In Ghana, a number of programmes have failed to take off. An early attempt by Denham Capital’s Endeavor Energy and General Electric to set up a 1,000-megawatt (MW) power plant fuelled by a floating storage regasification unit (FSRU) stalled. Another developer, Golar, failed to make headway in its attempt to supply the gas enclave at Tema despite having an FSRU moored off the coast for a year.

Ghana is a particularly striking example of one the principle challenges facing LNG-to-power projects in sub-Saharan Africa (SSA): the problem of scale. The economics of an LNG supply currently mean that demand from around 1,000MW of gas-powered generation operating most of the time is needed for an FSRU to be profitable. For onshore facilities it is even more. In nearly all African countries this would represent a very large proportion of current installed capacity.

By end-2018 the average installed capacity in SSA countries minus South Africa would be around 1,450MW, according to African Energy Live Data, with over 5,500 generation projects listed.

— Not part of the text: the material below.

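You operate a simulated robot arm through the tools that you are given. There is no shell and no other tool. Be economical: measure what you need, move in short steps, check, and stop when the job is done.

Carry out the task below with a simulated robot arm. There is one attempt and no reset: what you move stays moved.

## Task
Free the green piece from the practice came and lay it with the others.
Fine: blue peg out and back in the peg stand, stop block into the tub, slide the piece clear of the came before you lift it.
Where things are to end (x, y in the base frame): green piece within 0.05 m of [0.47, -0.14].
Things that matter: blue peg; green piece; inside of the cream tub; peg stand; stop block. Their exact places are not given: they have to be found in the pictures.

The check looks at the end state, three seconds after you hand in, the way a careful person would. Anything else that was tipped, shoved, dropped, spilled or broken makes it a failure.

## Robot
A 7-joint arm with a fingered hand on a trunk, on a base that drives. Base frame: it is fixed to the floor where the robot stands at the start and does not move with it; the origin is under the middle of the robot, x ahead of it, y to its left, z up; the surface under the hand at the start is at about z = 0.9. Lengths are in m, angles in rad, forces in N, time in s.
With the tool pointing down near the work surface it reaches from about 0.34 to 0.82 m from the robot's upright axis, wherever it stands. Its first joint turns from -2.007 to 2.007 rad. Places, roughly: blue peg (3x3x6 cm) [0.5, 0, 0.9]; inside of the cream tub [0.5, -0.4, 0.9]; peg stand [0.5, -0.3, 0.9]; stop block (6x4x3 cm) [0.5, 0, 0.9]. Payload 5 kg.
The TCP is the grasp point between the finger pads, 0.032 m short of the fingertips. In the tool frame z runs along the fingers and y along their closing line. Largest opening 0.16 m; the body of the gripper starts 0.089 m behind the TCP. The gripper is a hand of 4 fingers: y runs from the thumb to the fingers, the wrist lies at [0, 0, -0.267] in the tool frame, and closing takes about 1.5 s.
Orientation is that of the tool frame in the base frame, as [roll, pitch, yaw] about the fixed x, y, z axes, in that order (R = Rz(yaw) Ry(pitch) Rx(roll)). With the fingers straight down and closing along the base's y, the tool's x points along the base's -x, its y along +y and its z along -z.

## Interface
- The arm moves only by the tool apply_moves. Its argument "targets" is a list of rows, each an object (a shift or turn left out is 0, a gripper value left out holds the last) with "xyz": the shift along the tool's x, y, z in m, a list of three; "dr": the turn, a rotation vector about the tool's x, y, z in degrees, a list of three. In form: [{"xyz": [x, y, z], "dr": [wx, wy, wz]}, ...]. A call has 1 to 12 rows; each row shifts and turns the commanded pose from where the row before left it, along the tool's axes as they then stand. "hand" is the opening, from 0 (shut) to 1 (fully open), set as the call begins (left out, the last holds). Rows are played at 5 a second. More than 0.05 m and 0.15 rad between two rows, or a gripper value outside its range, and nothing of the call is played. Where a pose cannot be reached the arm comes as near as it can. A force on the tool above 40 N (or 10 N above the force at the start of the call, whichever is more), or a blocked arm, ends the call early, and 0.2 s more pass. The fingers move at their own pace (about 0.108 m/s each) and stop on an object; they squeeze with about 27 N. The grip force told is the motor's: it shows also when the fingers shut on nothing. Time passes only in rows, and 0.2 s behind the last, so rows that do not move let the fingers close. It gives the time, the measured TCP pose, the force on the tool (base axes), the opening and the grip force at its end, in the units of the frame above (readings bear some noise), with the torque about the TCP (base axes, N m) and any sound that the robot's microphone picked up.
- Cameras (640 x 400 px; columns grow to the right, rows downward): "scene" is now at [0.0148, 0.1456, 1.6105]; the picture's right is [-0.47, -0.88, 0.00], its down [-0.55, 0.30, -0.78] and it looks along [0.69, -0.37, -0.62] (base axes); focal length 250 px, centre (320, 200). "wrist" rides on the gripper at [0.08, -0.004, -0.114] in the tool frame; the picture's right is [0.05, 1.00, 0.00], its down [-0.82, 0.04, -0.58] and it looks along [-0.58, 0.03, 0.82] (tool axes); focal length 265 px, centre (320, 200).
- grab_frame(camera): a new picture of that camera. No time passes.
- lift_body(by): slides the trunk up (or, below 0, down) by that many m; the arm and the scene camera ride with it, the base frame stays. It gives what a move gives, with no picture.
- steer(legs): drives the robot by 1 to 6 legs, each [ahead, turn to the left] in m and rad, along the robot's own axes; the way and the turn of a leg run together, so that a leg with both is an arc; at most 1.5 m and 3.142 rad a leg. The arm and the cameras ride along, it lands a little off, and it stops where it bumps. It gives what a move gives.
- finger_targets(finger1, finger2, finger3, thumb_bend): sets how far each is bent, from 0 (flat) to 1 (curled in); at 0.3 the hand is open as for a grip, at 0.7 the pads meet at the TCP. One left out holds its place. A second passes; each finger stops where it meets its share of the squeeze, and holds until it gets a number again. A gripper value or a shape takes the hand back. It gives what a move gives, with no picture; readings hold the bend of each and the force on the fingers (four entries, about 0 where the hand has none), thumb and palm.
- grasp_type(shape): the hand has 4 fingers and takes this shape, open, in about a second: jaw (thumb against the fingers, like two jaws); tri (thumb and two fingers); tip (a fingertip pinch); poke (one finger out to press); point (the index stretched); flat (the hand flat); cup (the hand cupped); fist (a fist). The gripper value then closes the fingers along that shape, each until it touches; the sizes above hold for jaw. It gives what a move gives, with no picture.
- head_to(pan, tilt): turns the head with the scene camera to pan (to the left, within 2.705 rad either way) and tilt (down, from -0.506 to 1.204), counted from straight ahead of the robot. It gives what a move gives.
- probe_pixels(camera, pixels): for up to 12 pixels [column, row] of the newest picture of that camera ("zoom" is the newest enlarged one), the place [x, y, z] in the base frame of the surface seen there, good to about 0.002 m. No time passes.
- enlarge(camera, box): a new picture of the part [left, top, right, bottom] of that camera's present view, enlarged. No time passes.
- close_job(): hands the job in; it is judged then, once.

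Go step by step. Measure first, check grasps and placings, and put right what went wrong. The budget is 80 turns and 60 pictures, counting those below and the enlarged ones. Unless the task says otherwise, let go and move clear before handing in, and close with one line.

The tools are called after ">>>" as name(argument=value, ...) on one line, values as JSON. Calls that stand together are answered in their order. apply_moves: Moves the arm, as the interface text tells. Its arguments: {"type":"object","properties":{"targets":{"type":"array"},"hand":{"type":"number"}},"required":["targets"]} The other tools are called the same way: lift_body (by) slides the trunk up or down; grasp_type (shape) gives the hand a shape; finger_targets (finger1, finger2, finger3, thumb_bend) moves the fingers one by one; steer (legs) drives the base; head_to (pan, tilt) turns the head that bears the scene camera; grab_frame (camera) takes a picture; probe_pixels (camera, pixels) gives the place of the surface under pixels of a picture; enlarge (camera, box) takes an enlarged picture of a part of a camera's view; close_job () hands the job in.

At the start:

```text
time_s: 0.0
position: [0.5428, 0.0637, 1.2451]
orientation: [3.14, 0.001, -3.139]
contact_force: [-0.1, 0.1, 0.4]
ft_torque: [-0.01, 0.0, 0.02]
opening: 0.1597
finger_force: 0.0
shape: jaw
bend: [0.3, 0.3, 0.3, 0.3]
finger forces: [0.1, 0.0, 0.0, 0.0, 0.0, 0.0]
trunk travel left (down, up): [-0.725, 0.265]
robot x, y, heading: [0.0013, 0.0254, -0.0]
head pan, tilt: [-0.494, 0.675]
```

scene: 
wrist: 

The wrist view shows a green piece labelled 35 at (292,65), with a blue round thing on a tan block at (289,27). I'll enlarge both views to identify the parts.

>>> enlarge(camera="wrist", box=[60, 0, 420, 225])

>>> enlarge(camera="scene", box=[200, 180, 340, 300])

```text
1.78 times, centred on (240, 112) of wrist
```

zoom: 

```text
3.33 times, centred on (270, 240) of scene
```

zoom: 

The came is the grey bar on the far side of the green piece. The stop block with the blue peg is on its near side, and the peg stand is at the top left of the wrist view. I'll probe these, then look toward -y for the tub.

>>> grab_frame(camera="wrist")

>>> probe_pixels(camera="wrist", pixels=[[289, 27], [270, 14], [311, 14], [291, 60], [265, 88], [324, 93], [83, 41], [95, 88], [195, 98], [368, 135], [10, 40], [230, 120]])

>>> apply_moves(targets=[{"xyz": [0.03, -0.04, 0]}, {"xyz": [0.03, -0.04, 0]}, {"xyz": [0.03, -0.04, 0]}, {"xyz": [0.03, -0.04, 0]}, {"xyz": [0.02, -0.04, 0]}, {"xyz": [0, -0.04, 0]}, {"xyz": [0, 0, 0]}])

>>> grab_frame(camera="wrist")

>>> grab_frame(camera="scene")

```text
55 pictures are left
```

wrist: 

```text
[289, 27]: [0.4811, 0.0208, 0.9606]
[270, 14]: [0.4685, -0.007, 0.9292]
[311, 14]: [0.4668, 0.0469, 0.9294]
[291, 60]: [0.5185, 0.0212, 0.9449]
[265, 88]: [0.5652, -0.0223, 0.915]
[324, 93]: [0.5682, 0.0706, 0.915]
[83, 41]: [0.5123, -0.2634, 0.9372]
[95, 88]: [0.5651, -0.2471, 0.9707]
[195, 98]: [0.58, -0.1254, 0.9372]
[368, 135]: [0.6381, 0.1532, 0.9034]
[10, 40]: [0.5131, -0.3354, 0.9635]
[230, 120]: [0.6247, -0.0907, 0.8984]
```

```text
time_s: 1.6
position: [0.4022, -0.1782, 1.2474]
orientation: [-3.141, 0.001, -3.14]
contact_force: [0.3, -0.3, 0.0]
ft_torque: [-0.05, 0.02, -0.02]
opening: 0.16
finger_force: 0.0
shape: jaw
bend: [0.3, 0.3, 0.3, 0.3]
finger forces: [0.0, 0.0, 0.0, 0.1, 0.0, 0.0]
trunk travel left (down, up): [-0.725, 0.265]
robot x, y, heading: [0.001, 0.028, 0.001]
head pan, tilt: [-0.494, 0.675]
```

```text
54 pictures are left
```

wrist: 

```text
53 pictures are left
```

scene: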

The small size of African power sectors represents both a technological and a commercial challenge for proponents of LNG-to-power. What is needed are smaller volumes, which means smaller FSRUs or onshore facilities. LNG shuttling has been proposed as a way to secure favourable LNG prices and make use of large offshore discoveries in Mozambique, Tanzania and Senegal within Africa. Isocontainers are seen as another possibility, with containers brought in on cargo ships and transported to power plants on trucks or trains for regasification onsite. But despite much bluster from marketing departments, nobody has yet managed to really make this work.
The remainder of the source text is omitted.